The learning curve for windsurfing is gradual. As you progress through each stage of the learning process you will find it very rewarding. However the difference from kiteboarding is that you can practice safety a lot more on your own. Initially handling of the airfoil (sail) can be learned on the water or on land. Once on the water it takes lots of practice to improve.

Recovery from falling takes more effort than kiting. The rider needs to either up haul the sail standing on the board (non planing conditions) or water start (planing conditions), which both take some balance. Up hauling large sails can be a bit of work. Falling into the water is part of the overall experience (experts can go days without a fall).

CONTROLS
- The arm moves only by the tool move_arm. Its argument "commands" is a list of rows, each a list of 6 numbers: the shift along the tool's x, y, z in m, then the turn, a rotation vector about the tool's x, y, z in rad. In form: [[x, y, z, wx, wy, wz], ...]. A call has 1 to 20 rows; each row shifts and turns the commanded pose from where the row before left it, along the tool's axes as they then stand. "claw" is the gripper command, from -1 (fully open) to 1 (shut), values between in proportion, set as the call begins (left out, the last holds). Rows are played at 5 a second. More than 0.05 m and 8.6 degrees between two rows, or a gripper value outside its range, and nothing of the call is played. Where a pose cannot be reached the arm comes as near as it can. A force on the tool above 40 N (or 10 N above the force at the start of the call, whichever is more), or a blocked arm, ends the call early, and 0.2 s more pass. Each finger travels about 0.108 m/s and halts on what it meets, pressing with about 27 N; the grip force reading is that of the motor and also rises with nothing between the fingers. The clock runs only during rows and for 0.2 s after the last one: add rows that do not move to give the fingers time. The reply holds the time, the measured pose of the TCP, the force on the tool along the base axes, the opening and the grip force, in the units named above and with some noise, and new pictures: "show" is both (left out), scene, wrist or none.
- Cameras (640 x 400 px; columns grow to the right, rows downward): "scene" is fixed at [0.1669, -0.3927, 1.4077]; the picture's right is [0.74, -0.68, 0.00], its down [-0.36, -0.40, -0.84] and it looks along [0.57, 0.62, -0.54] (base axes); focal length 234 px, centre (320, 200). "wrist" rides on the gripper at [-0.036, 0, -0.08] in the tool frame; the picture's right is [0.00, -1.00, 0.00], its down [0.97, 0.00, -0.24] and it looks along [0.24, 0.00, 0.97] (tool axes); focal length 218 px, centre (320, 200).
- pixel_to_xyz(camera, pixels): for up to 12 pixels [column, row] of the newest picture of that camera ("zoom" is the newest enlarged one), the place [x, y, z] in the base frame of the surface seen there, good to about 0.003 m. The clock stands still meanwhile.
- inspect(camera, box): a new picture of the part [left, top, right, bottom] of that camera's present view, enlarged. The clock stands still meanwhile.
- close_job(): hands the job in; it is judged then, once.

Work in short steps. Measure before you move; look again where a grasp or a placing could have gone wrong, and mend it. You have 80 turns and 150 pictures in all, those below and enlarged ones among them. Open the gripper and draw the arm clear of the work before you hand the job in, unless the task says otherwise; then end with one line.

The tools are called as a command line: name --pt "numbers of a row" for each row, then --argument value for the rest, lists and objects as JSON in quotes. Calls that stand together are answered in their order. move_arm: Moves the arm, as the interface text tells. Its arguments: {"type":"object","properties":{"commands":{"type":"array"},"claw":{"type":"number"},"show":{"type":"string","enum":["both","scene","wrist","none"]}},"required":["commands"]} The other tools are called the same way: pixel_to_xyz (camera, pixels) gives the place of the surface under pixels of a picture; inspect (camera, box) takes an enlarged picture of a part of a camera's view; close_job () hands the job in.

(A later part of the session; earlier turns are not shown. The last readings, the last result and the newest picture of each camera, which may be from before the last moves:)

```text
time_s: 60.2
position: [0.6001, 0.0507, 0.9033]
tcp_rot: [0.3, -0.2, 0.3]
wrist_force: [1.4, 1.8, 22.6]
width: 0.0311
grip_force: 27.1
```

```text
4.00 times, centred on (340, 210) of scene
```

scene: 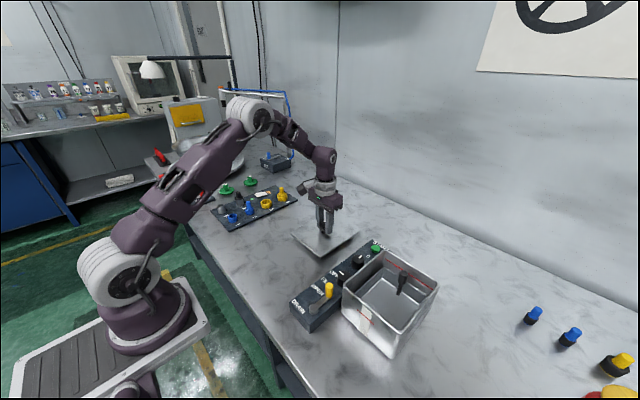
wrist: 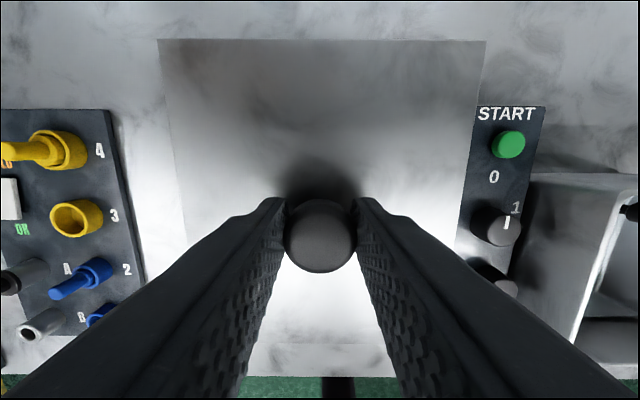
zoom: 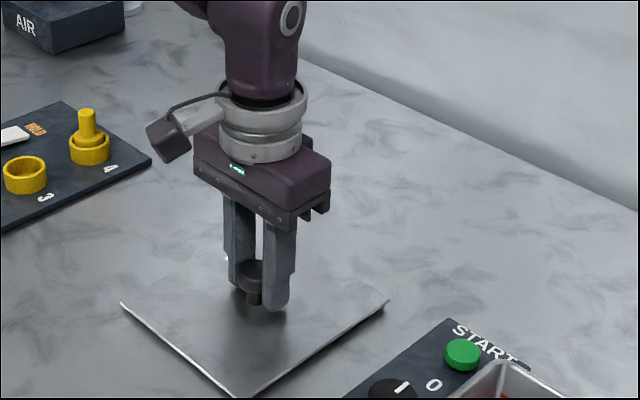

Equipment Safety In case of material failure or accidents, normal kitesurfing equipment offers limited rescue possibilities. Kitesurfers can perform a self rescue and use their kite to sail back to shore. The last option for the rider is to abandon the kite and kiteboard and swim to shore. Any sail board will allow the rider to keep the body sufficiently out of the water to postpone or avoid hypothermia. Smaller boards may require that the mast be detached, to avoid sinking. Thus, as a rule, a rider should never abandon the board. Windsurfing equipment is inherently safe in high winds against tea bagging or collisions due to loss of control: In case of too strong wind, the rider can depower the sail instantly by letting go with the back hand or letting the sail drop on water. Doing so (or falling) means that the board stops almost immediately as the sail will act as a floating anchor in water (except for the cases when it doesn't and sails on w/o sailor...).
Equipment Transport A kite and kiteboard will fit in most vehicles. An average rider may need two to three kites and one board to ride in a wide range of wind strength. The sail board and sail mast (even telescopic) do not fit in most vehicles, and need to be transported on a roof rack or trailer. If they do, they will often exclude passengers from the vehicle (this applies to European vehicles only...). Several different sails and boards (and often masts and booms) are necessary to cover the full range of rideable conditions.